Ma le cose sono andate diversamente, gran parte del mondo pacifista ha chiuso gli occhi davanti alla Siria, o ha scelto di “capire Assad”. Ne soffrì? Sì, ne soffrì. Ne ho parlato a lungo con lui, so quel che dico. Paolo Dall’Oglio di quell’incomprensione ne soffrì. Ma lui non era ideologico. E capì la necessità di armare l’Esercito Libero Siriano. Era l’unico modo per evitare che il nichilismo si impossessasse di un mondo che si sentiva tradito, abbandonato, lasciato con assoluta cecità alle sevizie di un regime criminale pronto a usare il fantasma di un male maggiore per giustificarsi. Quel fantasma divenne realtà, con il contributo decisivo del regime stesso e di molti altri. Io mi sento di dire che lui aveva capito che il nichilismo che sarebbe emerso da quell’abbandono lui lo aveva capito prima di tutti, e forse parlando con lui io non capii che era arrivato sin qui. Ma siccome lui operava  davvero nel nome della non violenza, da uomo di pace, i modi provocatori che usava con noi per svegliarci dal nostro torpore li usava anche con loro, per trattenerli dal rischio tremendo del nichilismo violento. Per questo propose una Siria federale. Sapeva che era l’unica via per salvare la Siria, e la pace nel mondo. Per ogni siriano la Siria è una, “una, una, una”, dicono sempre così. Ma lui sapeva che ogni forza del male avrebbe usato i provocatori, i sicari, per lanciare provocazioni da un territorio all’altro, per creare lo scontro tra comunità. Il federalismo avrebbe salvato l’unità. Non è quello di cui ci si sarebbe dovuti rendere conto in Ucraina?

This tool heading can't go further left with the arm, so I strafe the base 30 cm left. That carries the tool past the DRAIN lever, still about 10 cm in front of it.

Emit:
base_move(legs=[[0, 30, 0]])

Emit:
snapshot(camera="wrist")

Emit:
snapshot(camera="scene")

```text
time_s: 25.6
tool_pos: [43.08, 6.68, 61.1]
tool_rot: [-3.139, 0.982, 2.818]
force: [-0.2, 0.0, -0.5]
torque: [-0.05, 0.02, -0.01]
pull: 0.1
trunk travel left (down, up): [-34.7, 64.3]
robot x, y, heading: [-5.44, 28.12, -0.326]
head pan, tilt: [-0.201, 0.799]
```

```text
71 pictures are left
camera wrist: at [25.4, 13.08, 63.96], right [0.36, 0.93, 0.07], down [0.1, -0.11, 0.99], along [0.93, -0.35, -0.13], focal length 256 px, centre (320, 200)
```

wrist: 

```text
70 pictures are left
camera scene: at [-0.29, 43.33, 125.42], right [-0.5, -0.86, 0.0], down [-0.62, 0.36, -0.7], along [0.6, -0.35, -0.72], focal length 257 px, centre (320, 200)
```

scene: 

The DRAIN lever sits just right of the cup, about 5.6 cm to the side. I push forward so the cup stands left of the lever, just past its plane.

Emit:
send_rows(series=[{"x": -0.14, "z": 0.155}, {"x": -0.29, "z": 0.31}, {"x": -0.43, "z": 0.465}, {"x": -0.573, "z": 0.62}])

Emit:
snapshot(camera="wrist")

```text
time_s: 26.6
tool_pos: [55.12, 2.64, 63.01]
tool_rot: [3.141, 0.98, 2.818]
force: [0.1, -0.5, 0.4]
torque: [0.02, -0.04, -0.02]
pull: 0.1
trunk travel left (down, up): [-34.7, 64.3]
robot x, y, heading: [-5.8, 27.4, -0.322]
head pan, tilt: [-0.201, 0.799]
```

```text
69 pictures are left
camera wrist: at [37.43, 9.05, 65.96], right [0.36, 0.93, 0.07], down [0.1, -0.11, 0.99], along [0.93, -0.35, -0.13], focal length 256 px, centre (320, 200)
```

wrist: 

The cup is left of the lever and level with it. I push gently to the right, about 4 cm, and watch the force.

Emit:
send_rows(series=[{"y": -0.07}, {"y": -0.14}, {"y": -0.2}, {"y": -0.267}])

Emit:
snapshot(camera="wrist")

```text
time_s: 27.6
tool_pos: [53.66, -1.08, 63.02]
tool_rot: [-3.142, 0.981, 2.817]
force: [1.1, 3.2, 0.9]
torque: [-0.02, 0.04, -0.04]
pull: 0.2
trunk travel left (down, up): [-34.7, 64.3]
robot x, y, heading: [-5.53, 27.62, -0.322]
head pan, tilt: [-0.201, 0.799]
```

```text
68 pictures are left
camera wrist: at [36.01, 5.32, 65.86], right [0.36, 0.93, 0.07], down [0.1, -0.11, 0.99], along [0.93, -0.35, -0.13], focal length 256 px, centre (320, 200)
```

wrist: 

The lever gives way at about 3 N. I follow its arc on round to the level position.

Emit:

Sono tante le lezioni di Paolo che non si sono volute ascoltare. Voglio dirne una, ma a parole mie. Partendo di qui: l’empatia! L’empatia è decisiva per chi è nella prova, ma oggi questa empatia con gli ucraini non c’è, come ali tempo non c’è stata con i siriani. Di questo soffrì, molto. E allora io oggi chiedo ai tanti che vedono la soluzione nella resa degli ucraini, o nella loro rinuncia a combattere: lo avete mai detto ai curdi? Avete mai detto ai curdi di arrendersi ai turchi? Avete mai detto agli afghani di arrendersi ai talebani? Anche lì c’è una sproporzione di forze, tanto che i curdi turchi per lottare contro Ankara usarono basi all’estero. Gli avete di no? E ad altri popoli? Certo, nessuno lotta perché noi lo diciamo da dietro i nostri striscioni, ma come mai oggi viene meno questa empatia? Per lo slogan di denazificare l’Ucraina? O per il bisogno di urlare “no alla Nato”? E’ in gioco il nostro orizzonte Novecentesco, ideologico, o il loro domani, la loro identità? Dunque gli ucraini sono tutti nazisti, come i siriani erano tutti terroristi? Ci sarebbe molto altro da dire, anche di altri usi distorti di queste resistenza, ma voglio stare a Paolo, non a me.
La guerra al terrorismo è una creazione neo-con che ha avvelenato i pozzi mediorientali, poi è stata assunta da Putin con la guerra al terrorismo in Siria. Ora la guerra al terrorismo diviene guerra per denazificare l’Ucraina. Ovviamente contestando la guerra al terrorismo non ho appreso da Paolo a pensare che il terrorismo non esista. Ma che non va aiutato. La lezione che non abbiamo voluto né sentire né capire però sta in un proverbio arabo che mi disse una volta: “una mano da sola non applaude”. Insegnandomi ad applicarla ai conflitti mi ha spinto a pensare che le mani degli opposti estremismi applaudono sempre.
Per questo io oggi trovo la sua lezione che spero proprio venga capita nell’appello di Civiltà Cattolica: “fermatevi”. Sì, bisogna chiamare l’aggressore con il suo nome e interloquire con lui, dargli fiducia. Ho fiducia nel popolo russo. Devo dire a loro “fermatevi”, sicuro che se riuscissi a farmi sentire si stabilirà un rapporto tra noi. Tutto sommato la fiducia di Paolo era nel popolo siriano, non nel  regime, quello del quale purtroppo si sono fidati molti altri.